As someone who writes about parenting, every day I scour studies and headlines and attempt to determine which new information moms and dads need to know in order to effectively parent. In my own scientific research (which involves the meticulous action of making up a random statistic) 89 percent of the information I come across is totally stupid. Meaning that I refuse to believe so many of us are making detrimental and harmful choices in regard to child rearing based on what I read.
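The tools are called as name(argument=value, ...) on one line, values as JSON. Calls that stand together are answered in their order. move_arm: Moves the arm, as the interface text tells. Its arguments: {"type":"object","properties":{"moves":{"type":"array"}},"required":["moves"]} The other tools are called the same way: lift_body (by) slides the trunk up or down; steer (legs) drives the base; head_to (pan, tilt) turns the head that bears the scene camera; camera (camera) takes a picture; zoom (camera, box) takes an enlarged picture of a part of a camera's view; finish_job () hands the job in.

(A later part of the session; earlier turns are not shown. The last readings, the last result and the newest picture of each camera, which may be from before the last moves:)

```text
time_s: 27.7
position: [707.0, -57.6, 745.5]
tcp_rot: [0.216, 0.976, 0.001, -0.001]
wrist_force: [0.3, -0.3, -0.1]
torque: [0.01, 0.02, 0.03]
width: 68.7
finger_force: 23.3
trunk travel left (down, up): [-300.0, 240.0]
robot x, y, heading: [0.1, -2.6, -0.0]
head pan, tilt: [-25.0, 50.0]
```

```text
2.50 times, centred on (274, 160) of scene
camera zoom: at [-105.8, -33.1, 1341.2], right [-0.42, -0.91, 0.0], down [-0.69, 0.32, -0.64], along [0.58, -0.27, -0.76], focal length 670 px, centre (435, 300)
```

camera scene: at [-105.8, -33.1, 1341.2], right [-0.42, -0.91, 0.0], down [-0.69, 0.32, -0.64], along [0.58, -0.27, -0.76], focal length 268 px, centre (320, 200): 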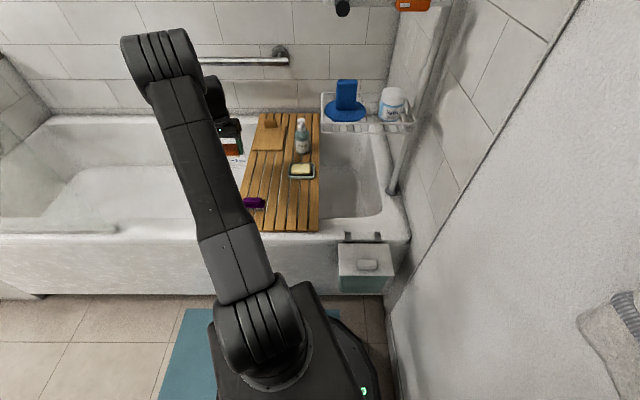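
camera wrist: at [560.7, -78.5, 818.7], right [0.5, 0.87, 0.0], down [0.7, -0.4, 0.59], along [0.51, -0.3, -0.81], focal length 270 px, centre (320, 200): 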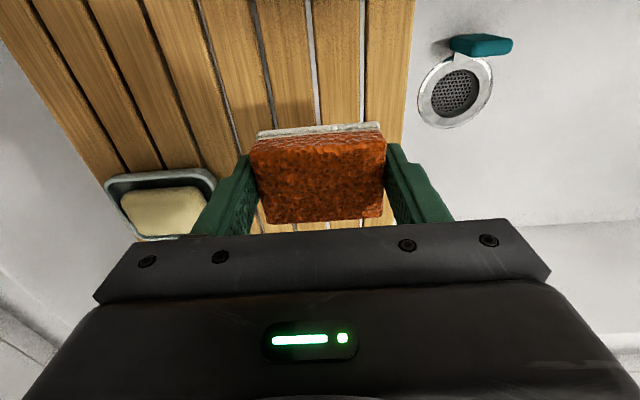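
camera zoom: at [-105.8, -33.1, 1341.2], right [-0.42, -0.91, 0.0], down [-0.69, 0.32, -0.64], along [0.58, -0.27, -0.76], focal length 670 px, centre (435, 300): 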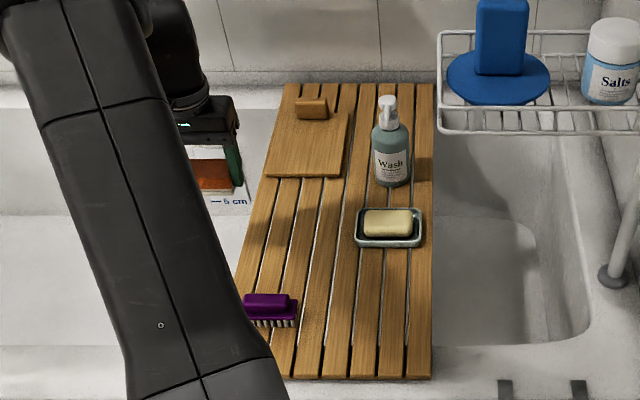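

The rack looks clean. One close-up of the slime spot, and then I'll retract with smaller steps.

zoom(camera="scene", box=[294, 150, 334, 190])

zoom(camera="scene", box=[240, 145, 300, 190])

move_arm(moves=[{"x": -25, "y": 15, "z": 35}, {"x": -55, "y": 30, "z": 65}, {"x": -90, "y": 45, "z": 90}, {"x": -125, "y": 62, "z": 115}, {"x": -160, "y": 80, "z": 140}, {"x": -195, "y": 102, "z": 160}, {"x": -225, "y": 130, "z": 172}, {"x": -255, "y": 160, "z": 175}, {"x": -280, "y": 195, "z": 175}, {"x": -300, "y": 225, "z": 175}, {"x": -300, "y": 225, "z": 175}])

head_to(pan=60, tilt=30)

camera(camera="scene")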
Just this morning I read a new statistic that claimed:
Mothers who choose not to breastfeed are 'twice as likely to get postnatal depression because they miss out on mood-boosting hormones released by the process'
I think breastfeeding is awesome. I also think moms who chose not to breastfeed are awesome. And even though some of these studies do back up what they are saying with scientific research there are so many other factors that play into scenarios like the above. When it comes to parenting, the only headline I truly believe in (which I also just made up) is:
Your kid will probably turn out OK
How can you determine if you are parenting correctly? Ask yourself a few simple questions.
Do you feed your child?
Do you clothe your child?
Do you talk to your child?
Do you hold your child?
Do you keep your child away from household poisons, sharp objects and loaded handguns?
Do you use a car seat?
Do you let your child sleep when they are tired?
Does your pediatrician tell you they are doing just fine?
Your kid will probably turn out OK!
Parenting is hard. There is no scientific method to raising some perfect child who will one day grow up to be happy and healthy and independently wealthy and bestow upon you a summer home in France. There is no scientific formula to this. Sure, if you want to raise a child who is one day someone who enjoys books, you read to them. But I cannot think of a single parent who flat out refuses to read to their child. If you want to raise a child who will one day eat vegetables, you feed them vegetables. But I cannot think of a single parent who reuses their child broccoli. You hold their hand when you cross the street and kiss them when they fall down and make sure they play outside and feed them when they are hungry and change them when they have a dirty diaper. That's how you parent. Which you already know.
So the next time you read some inflammatory headline that claims whatever you are doing is the wrong way to do it, look at your kid. Unless they are eating a broken lightbulb and playing with your collection of used syringes while triple X-rated movies play in the background, you are probably doing OK.